I'm trying to make a dynamic query. Everything is working perfectly except for one thing. I've Google'd for days but I can't figure out how I can make the following work;

SELECT project.name, project.description, track.name, track.description
   , SDG.position, SDG.title, SDG.description
   , sprint_numbers.number, sprint_options.option
   , resources.name, resources.description
   , URLs.URL 
FROM project INNER JOIN track ON project.track_id = track.id 
INNER JOIN project_SDG ON project.id = project_SDG.project_id 
INNER JOIN SDG ON project_SDG.SDG_id = SDG.id
INNER JOIN sprint ON sprint.project_id = project.id 
INNER JOIN sprint_numbers ON sprint_numbers.id = sprint.sprint_number_id 
INNER JOIN sprint_options ON sprint_options.id = sprint.sprint_option_id 
INNER JOIN resources ON project.id = resources.project_id 
INNER JOIN URLs ON URLs.id = resources.id 
WHERE 1=1 
   AND MATCH (project.name) AGAINST (:name_project) 
   AND MATCH (project.description) AGAINST (:description_project) 
   AND SDG.id = :SDG_1 
   AND SDG.id = :SDG_2

The query executes but does not return anything. The problem is that the SDG.id can't be true to both :SDG_1 and :SDG_2.

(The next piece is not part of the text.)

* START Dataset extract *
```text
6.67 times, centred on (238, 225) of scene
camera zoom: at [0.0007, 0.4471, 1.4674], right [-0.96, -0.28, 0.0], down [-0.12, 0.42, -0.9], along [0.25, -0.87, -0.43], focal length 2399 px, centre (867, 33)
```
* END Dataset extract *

Using the OR operator works, but that does not return it the way I want. It must "act" as an AND operator. (:SDG_1 & :SDG_2 are the names of the PHP variables that bind to the SQL statement parameters.)

The query should filter for both values. The values given to :SDG_1 and :SDG_2 must both exist in the SDG.id column of the project_SDG table. If the value of :SDG_1 exists, but :SDG_2 not, then the query should not return anything.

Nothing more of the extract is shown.